======== GIVEN INFORMATION ========

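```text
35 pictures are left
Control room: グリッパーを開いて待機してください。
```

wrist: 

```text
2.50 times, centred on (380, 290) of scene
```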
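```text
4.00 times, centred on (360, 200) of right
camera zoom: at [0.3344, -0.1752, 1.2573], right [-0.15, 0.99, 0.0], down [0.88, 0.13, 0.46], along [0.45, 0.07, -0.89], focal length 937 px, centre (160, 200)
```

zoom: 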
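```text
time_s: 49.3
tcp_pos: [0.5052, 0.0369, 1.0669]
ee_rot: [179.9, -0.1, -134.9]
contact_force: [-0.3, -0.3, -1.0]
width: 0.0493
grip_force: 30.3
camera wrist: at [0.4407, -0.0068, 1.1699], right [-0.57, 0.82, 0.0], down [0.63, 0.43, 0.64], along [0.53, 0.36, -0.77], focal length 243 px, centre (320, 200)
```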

========

- **TASK DESCRIPTION**
Count every line of the records that holds the string "along". Write only the total.

- **THE SOLUTION**
2